Yeah I know I'm laying the metaphor on pretty thick, that's kind of a crutch for me when I'm trying to invoke imagery. That brings up another question, too, one which echos the thoughts of every writer aspirant in history. I wonder: how do they do it? The good ones, I mean, the Big Ones. Good writing seems like it should be so damned easy. Anyone with the vocabulary and a smidgen of smarts should be able to slap prose together like legos. Poetry to Epics, everyone should be able to do it.

It was a relatively innocuous turn of phrase that inspired all of this; I was browsing around for a new piece of candy when I recalled reading about Carmac McCarthy's The Road. I'm a big sucker for post-apocalyptic fiction of any stripe, but I haven't gotten around to this one yet. On the first page is this passage:

“Nights dark beyond darkness and the days more gray each one than the one that had gone before. Like the onset of some cold glaucoma dimming away the world.”

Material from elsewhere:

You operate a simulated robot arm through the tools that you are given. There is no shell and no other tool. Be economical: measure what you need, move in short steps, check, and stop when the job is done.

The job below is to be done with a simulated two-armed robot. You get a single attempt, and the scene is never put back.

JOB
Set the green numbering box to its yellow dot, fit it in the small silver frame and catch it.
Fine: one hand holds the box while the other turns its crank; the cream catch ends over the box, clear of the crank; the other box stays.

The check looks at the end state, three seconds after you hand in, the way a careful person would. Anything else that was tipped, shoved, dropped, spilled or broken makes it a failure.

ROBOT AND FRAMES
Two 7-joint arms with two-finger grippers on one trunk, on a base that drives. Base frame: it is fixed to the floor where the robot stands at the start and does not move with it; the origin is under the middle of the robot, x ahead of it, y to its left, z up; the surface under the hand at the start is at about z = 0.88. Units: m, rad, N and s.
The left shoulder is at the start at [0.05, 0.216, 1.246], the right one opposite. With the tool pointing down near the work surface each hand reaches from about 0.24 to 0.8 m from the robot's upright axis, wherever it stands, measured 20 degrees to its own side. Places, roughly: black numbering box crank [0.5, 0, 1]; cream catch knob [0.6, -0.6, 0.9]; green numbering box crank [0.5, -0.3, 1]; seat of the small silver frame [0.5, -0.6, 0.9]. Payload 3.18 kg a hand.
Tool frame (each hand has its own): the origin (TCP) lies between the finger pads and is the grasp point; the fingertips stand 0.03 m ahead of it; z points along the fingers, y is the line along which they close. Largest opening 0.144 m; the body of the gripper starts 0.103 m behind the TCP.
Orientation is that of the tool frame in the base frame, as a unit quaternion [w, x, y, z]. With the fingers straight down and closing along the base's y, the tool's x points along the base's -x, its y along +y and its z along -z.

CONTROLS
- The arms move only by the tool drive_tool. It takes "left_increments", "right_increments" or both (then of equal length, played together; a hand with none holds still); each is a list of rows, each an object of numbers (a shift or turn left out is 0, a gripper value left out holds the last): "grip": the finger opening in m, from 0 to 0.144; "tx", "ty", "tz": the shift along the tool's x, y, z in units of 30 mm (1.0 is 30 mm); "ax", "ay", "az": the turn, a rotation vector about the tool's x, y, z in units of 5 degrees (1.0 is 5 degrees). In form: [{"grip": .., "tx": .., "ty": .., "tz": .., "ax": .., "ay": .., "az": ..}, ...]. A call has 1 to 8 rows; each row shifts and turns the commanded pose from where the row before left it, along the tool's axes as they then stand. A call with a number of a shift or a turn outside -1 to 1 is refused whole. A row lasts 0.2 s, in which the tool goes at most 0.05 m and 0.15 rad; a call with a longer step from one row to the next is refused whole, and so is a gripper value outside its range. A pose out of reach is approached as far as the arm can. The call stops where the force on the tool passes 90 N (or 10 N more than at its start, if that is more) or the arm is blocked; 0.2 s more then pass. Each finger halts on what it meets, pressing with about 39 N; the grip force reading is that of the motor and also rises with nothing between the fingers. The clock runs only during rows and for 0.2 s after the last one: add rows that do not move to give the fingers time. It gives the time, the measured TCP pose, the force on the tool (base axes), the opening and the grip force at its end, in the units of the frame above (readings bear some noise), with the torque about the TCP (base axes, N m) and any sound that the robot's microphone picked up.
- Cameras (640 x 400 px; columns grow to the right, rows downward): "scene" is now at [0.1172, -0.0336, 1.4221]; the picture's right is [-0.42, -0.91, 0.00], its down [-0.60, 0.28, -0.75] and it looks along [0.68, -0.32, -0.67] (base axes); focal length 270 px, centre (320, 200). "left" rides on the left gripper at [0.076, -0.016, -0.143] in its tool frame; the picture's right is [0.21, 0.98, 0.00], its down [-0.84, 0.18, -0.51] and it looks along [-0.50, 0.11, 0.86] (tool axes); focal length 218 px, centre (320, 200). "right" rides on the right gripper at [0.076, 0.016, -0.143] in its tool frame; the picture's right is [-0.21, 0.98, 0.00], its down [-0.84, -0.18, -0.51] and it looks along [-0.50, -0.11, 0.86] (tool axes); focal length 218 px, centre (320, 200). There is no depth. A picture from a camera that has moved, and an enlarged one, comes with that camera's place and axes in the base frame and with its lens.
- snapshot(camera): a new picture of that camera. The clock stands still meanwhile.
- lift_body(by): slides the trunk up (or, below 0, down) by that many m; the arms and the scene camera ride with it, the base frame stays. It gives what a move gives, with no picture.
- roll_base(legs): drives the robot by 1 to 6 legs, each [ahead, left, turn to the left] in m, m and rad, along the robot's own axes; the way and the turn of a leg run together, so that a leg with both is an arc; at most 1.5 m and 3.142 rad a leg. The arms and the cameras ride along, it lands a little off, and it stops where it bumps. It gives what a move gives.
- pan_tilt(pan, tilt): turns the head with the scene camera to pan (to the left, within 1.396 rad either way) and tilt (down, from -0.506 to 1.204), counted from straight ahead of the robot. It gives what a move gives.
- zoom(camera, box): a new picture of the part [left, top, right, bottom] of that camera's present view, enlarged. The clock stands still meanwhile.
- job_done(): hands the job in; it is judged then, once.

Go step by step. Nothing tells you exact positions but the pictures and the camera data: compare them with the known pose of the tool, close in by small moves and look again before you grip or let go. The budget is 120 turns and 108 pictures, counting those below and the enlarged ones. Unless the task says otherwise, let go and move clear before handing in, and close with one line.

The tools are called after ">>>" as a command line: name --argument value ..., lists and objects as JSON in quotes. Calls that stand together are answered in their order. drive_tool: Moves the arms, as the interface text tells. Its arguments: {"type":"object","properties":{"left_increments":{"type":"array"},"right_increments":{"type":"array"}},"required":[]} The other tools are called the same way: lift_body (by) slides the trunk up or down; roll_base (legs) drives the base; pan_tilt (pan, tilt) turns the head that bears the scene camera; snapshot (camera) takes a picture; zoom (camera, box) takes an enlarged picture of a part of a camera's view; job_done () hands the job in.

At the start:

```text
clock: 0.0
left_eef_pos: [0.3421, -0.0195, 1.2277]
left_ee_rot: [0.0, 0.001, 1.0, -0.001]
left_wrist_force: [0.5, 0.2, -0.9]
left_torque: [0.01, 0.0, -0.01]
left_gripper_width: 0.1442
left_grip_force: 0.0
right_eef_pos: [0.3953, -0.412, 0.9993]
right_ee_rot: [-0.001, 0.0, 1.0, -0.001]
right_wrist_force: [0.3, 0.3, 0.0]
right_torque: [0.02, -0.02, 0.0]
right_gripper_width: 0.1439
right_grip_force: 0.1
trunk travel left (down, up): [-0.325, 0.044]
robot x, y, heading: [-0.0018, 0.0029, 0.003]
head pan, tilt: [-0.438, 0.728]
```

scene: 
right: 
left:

That's not really spectacular in the grand scheme of things, I know, but it's definitely a step or two above my normal fare. It started me thinking about the other times I've read or heard really awesome prose, and how it affected me. I remember the first time very clearly; it was during Ronald Reagan's national address on the Challenger Disaster in 1986. Quoting a poem by John Gillespie Mcgee, he said this:

"We will never forget them, nor the last time we saw them, this morning, as they prepared for their journey and waved goodbye and slipped the surly bonds of Earth to touch the face of God."

I still tear up when I read that last bit, to me it's that incredible. It's like reading a symphony. How does someone write something like that? Why can't anyone? It's just a few simple words chained together, and yet it invokes so much. I was 10 years old, and that phrase was my political awakening. I fell in love with Ronald Reagan at that moment (and back out, but that's another story), and I was moved to start learning about.. well, everything. The Cold War, our domestic and foreign policies, the whole shebang. All of that from one turn of phrase.

I want that, again.

1 comments:

daeguowl December 4, 2008 at 4:30 PM  

I have a love/hate relationship with speeches. I like listening to inspiring oratories but i feel i am being conned in that they are often not the words of the speaker himself. After all, the great words presumably came from some nameless, faceless speechwriter rather than Reagan himself.
On the other hand, nobody watns to listen to a debate conducting in the manner of a football post-match interview.